Mediation is a process where an impartial third party works with both sides to reach an agreement regarding their dispute. Meditation is not binding, meaning the mediator is not a judge in your case and he will not impose an agreement on either party. This process allows parties to identify issues and find possible solutions.
You might think that, if both sides are so firm in their positions that their dispute is going before a judge, then there’s no hope that negotiation will work out their differences. But the surprising fact is that mediation is very effective in many cases in reaching a compromise both sides can live with. And mediation is both cheaper and less intimidating that a court appearance.

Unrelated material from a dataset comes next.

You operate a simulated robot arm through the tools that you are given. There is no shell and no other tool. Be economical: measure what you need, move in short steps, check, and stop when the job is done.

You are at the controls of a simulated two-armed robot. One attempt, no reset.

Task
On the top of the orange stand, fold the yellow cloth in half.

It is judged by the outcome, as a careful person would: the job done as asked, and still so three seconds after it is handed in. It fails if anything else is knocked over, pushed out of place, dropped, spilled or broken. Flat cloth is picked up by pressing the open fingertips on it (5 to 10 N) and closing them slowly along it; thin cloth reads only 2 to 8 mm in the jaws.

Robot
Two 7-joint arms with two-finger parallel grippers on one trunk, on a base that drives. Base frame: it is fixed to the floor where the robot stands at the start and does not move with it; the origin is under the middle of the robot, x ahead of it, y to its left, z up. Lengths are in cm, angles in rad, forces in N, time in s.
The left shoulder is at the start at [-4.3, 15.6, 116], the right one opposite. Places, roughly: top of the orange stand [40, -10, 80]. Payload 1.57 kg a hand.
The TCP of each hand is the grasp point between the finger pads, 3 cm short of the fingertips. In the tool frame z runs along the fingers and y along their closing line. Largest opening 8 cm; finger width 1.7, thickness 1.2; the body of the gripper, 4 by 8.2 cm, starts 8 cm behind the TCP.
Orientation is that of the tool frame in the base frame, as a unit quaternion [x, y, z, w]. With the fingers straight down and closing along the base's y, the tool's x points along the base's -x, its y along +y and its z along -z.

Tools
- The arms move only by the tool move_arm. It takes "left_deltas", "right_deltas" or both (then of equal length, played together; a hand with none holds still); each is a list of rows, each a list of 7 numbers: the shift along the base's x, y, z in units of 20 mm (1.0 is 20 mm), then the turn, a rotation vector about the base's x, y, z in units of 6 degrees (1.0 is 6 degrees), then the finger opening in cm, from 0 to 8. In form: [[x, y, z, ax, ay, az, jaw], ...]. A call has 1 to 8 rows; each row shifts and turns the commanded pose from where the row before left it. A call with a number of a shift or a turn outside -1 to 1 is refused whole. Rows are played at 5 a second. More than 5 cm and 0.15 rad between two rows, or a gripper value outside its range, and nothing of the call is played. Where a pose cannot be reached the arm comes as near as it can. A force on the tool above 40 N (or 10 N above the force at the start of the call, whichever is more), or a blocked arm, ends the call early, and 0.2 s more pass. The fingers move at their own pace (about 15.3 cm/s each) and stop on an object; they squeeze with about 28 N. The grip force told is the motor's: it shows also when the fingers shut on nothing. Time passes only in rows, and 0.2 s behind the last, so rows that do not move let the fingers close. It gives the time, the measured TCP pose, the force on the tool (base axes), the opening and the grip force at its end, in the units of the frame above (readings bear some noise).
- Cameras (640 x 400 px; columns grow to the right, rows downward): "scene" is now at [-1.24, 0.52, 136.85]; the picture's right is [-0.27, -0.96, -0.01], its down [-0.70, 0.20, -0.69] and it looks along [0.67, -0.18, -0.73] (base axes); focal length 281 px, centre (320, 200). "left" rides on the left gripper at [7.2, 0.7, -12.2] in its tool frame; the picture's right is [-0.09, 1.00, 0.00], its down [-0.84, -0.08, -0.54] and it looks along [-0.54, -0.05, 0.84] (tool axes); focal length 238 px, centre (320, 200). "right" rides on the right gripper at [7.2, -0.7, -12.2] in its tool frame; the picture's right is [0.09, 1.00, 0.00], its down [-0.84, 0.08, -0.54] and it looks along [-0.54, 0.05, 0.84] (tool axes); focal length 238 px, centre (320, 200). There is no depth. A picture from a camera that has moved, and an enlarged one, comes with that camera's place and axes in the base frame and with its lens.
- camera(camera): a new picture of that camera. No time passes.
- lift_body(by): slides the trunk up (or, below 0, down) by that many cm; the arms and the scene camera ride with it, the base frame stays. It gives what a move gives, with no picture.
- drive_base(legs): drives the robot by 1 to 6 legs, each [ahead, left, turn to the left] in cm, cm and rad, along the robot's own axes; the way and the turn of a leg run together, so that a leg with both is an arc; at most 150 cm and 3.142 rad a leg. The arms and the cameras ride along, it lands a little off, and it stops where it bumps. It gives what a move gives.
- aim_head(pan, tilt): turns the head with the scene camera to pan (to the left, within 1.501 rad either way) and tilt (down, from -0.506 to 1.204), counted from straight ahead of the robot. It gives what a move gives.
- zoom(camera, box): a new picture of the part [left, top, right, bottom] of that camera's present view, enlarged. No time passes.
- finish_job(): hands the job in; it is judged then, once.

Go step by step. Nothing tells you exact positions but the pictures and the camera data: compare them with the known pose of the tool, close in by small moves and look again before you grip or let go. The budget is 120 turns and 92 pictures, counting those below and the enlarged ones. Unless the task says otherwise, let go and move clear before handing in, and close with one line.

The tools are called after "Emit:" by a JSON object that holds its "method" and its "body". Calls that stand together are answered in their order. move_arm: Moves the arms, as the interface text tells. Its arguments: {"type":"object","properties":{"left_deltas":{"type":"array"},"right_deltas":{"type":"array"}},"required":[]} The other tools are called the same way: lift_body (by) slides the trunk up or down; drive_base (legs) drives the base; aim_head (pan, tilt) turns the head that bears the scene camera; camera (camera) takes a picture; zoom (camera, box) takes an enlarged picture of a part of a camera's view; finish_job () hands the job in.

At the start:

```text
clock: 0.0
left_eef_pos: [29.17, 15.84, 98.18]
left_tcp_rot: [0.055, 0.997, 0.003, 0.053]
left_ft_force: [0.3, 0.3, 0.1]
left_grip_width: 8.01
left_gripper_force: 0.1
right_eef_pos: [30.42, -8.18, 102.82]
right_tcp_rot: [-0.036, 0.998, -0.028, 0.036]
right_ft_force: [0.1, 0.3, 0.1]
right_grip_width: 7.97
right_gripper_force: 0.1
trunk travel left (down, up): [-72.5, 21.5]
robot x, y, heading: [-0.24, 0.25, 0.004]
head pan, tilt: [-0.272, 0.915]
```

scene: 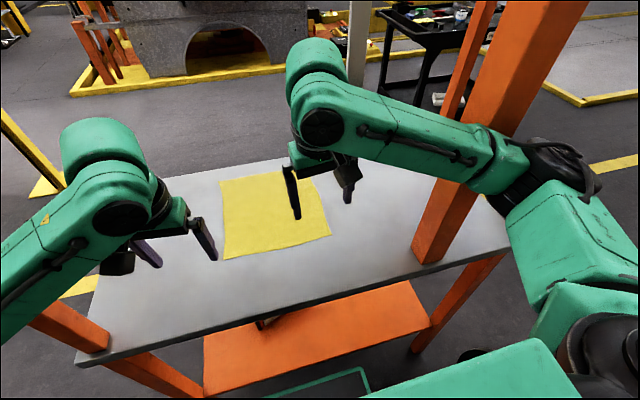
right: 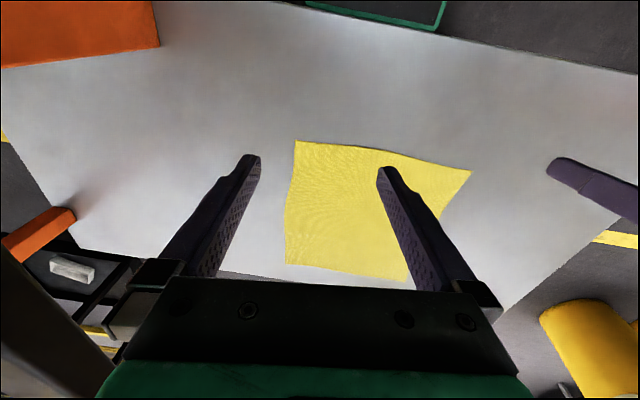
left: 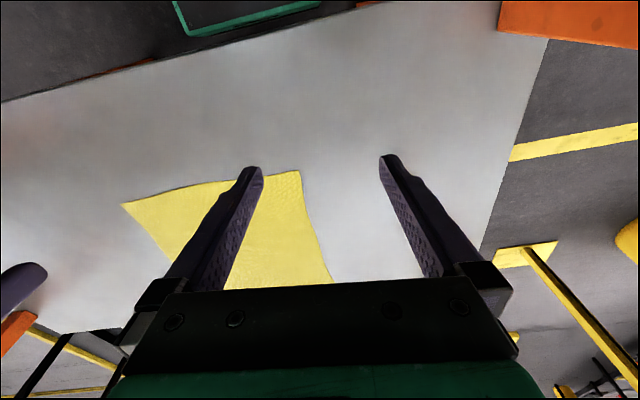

Mediation and South Carolina Family Law
Mediation is mandatory in the vast majority of family court matters. For instance, if you are going through a divorce or a custody battle, you will be required to work with a mediator before you can have a trial. Mediation was optional for years, but after the success of mediation was recognized, South Carolina ultimately decided to require it if the parties cannot resolve their issues through settlement negotiations, before the matter can be set for trial. This has helped greatly to prevent court congestion from getting worse.
The process usually works like this:
- Either the lawyers agree to a specific mediator, or the court orders one.
- The lawyers will provide a summary and relevant documentation to the mediator for his review; this does not have to occur, but it helps speed the process along.
- Typically, when mediation begins the parties are in separate rooms with their respective lawyers. The mediator will meet with each party to try to identify the issues and the point of view of each party. The mediator will then move back and forth between the parties delivering proposals. The mediator will work to try to identify on which issues the parties can agree and will try to ultimately reach an agreement on all matters before the court.
It’s important to remember that the mediator isn’t taking sides. That means you don’t have to worry that he will favor your spouse. He is neutral.
“But there is no way mediation can work in my case!”
We hear that a lot from clients, but you would be surprised. If both parties make a good-faith effort, some of the most difficult cases can be settled. Trial and continued litigation can be emotionally and financially exhausting. Mediation limits the participants to the parties, their lawyers, the guardian ad litem, and the mediator—no family members or friends allowed to interfere. Also, mediation is confidential and anything that comes out during mediation is inadmissible in trial. In other words you do not need to worry about the opposing lawyer saying in trial, “well, you were willing to do this in mediation, weren’t you?”
If you are going through a divorce or custody dispute and you would like to speak to the lawyers of Holland & Usry, please call us at 864.582.0146 or toll-free at 888.230.1841 to schedule your confidential consultation.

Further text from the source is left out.